* _TASK DIRECTIONS_:
Without altering anything, output the material below.

##############################

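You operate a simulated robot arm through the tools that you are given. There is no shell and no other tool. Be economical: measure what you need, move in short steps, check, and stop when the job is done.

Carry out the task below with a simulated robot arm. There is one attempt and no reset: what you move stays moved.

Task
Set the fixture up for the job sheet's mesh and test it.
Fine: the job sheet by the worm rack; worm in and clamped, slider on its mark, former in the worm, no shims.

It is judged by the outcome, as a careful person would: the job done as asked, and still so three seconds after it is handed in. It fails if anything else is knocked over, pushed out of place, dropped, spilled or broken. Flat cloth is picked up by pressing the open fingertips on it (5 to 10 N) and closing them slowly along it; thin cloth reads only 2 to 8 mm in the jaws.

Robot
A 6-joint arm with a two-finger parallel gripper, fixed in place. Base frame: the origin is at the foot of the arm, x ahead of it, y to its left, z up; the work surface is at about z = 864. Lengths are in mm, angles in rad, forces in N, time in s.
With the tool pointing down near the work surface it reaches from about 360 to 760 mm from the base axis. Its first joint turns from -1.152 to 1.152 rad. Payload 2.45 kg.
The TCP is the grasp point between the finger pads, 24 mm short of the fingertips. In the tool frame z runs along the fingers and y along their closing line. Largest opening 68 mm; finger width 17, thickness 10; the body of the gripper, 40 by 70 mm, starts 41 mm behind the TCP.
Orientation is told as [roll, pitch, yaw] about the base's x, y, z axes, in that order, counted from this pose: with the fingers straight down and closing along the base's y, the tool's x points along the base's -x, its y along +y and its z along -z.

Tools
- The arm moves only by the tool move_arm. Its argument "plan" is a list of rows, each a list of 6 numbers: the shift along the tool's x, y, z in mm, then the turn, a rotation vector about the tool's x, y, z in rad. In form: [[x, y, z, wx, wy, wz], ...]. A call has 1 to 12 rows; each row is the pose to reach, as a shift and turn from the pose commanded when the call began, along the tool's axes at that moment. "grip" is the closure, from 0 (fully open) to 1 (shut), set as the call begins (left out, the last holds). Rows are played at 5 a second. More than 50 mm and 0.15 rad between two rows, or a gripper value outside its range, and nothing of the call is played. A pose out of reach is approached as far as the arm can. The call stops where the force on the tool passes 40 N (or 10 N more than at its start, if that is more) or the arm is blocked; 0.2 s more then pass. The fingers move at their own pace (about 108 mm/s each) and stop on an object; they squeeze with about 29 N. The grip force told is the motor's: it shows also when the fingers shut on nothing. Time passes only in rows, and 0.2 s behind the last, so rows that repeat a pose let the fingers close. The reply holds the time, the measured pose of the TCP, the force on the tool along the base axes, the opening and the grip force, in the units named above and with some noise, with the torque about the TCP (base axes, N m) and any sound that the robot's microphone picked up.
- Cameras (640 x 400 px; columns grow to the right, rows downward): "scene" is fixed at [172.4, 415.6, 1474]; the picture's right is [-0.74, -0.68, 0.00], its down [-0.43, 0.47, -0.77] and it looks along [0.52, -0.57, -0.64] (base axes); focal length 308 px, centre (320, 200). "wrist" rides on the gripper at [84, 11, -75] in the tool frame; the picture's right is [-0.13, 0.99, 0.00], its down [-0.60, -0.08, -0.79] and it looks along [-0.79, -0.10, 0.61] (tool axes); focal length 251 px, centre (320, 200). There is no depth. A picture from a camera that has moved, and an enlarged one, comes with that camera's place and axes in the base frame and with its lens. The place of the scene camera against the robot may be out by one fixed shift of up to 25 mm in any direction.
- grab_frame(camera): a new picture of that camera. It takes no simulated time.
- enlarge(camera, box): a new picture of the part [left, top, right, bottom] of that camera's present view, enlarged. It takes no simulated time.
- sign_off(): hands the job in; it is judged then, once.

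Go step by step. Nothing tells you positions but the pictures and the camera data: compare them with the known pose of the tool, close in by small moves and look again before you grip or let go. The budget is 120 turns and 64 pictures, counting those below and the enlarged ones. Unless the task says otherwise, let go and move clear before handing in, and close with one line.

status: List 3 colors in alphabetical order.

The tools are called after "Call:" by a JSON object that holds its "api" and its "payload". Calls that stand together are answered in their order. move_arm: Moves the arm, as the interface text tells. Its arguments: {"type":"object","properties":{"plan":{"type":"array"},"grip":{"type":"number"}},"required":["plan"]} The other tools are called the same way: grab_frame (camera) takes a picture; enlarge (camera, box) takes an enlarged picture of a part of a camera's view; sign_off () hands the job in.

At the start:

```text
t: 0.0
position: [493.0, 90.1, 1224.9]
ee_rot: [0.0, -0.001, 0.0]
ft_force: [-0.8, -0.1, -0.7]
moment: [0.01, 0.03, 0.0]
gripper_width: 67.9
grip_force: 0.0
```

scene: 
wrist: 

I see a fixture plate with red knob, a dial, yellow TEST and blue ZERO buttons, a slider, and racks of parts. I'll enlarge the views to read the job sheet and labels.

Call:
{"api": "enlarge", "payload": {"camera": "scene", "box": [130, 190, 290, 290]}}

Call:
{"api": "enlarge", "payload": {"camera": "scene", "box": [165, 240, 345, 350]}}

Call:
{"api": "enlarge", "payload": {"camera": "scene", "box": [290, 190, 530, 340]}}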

##############################

* _FINAL ANSWER_:
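You operate a simulated robot arm through the tools that you are given. There is no shell and no other tool. Be economical: measure what you need, move in short steps, check, and stop when the job is done.

Carry out the task below with a simulated robot arm. There is one attempt and no reset: what you move stays moved.

Task
Set the fixture up for the job sheet's mesh and test it.
Fine: the job sheet by the worm rack; worm in and clamped, slider on its mark, former in the worm, no shims.

It is judged by the outcome, as a careful person would: the job done as asked, and still so three seconds after it is handed in. It fails if anything else is knocked over, pushed out of place, dropped, spilled or broken. Flat cloth is picked up by pressing the open fingertips on it (5 to 10 N) and closing them slowly along it; thin cloth reads only 2 to 8 mm in the jaws.

Robot
A 6-joint arm with a two-finger parallel gripper, fixed in place. Base frame: the origin is at the foot of the arm, x ahead of it, y to its left, z up; the work surface is at about z = 864. Lengths are in mm, angles in rad, forces in N, time in s.
With the tool pointing down near the work surface it reaches from about 360 to 760 mm from the base axis. Its first joint turns from -1.152 to 1.152 rad. Payload 2.45 kg.
The TCP is the grasp point between the finger pads, 24 mm short of the fingertips. In the tool frame z runs along the fingers and y along their closing line. Largest opening 68 mm; finger width 17, thickness 10; the body of the gripper, 40 by 70 mm, starts 41 mm behind the TCP.
Orientation is told as [roll, pitch, yaw] about the base's x, y, z axes, in that order, counted from this pose: with the fingers straight down and closing along the base's y, the tool's x points along the base's -x, its y along +y and its z along -z.

Tools
- The arm moves only by the tool move_arm. Its argument "plan" is a list of rows, each a list of 6 numbers: the shift along the tool's x, y, z in mm, then the turn, a rotation vector about the tool's x, y, z in rad. In form: [[x, y, z, wx, wy, wz], ...]. A call has 1 to 12 rows; each row is the pose to reach, as a shift and turn from the pose commanded when the call began, along the tool's axes at that moment. "grip" is the closure, from 0 (fully open) to 1 (shut), set as the call begins (left out, the last holds). Rows are played at 5 a second. More than 50 mm and 0.15 rad between two rows, or a gripper value outside its range, and nothing of the call is played. A pose out of reach is approached as far as the arm can. The call stops where the force on the tool passes 40 N (or 10 N more than at its start, if that is more) or the arm is blocked; 0.2 s more then pass. The fingers move at their own pace (about 108 mm/s each) and stop on an object; they squeeze with about 29 N. The grip force told is the motor's: it shows also when the fingers shut on nothing. Time passes only in rows, and 0.2 s behind the last, so rows that repeat a pose let the fingers close. The reply holds the time, the measured pose of the TCP, the force on the tool along the base axes, the opening and the grip force, in the units named above and with some noise, with the torque about the TCP (base axes, N m) and any sound that the robot's microphone picked up.
- Cameras (640 x 400 px; columns grow to the right, rows downward): "scene" is fixed at [172.4, 415.6, 1474]; the picture's right is [-0.74, -0.68, 0.00], its down [-0.43, 0.47, -0.77] and it looks along [0.52, -0.57, -0.64] (base axes); focal length 308 px, centre (320, 200). "wrist" rides on the gripper at [84, 11, -75] in the tool frame; the picture's right is [-0.13, 0.99, 0.00], its down [-0.60, -0.08, -0.79] and it looks along [-0.79, -0.10, 0.61] (tool axes); focal length 251 px, centre (320, 200). There is no depth. A picture from a camera that has moved, and an enlarged one, comes with that camera's place and axes in the base frame and with its lens. The place of the scene camera against the robot may be out by one fixed shift of up to 25 mm in any direction.
- grab_frame(camera): a new picture of that camera. It takes no simulated time.
- enlarge(camera, box): a new picture of the part [left, top, right, bottom] of that camera's present view, enlarged. It takes no simulated time.
- sign_off(): hands the job in; it is judged then, once.

Go step by step. Nothing tells you positions but the pictures and the camera data: compare them with the known pose of the tool, close in by small moves and look again before you grip or let go. The budget is 120 turns and 64 pictures, counting those below and the enlarged ones. Unless the task says otherwise, let go and move clear before handing in, and close with one line.

status: List 3 colors in alphabetical order.

The tools are called after "Call:" by a JSON object that holds its "api" and its "payload". Calls that stand together are answered in their order. move_arm: Moves the arm, as the interface text tells. Its arguments: {"type":"object","properties":{"plan":{"type":"array"},"grip":{"type":"number"}},"required":["plan"]} The other tools are called the same way: grab_frame (camera) takes a picture; enlarge (camera, box) takes an enlarged picture of a part of a camera's view; sign_off () hands the job in.

At the start:

```text
t: 0.0
position: [493.0, 90.1, 1224.9]
ee_rot: [0.0, -0.001, 0.0]
ft_force: [-0.8, -0.1, -0.7]
moment: [0.01, 0.03, 0.0]
gripper_width: 67.9
grip_force: 0.0
```

scene: 
wrist: 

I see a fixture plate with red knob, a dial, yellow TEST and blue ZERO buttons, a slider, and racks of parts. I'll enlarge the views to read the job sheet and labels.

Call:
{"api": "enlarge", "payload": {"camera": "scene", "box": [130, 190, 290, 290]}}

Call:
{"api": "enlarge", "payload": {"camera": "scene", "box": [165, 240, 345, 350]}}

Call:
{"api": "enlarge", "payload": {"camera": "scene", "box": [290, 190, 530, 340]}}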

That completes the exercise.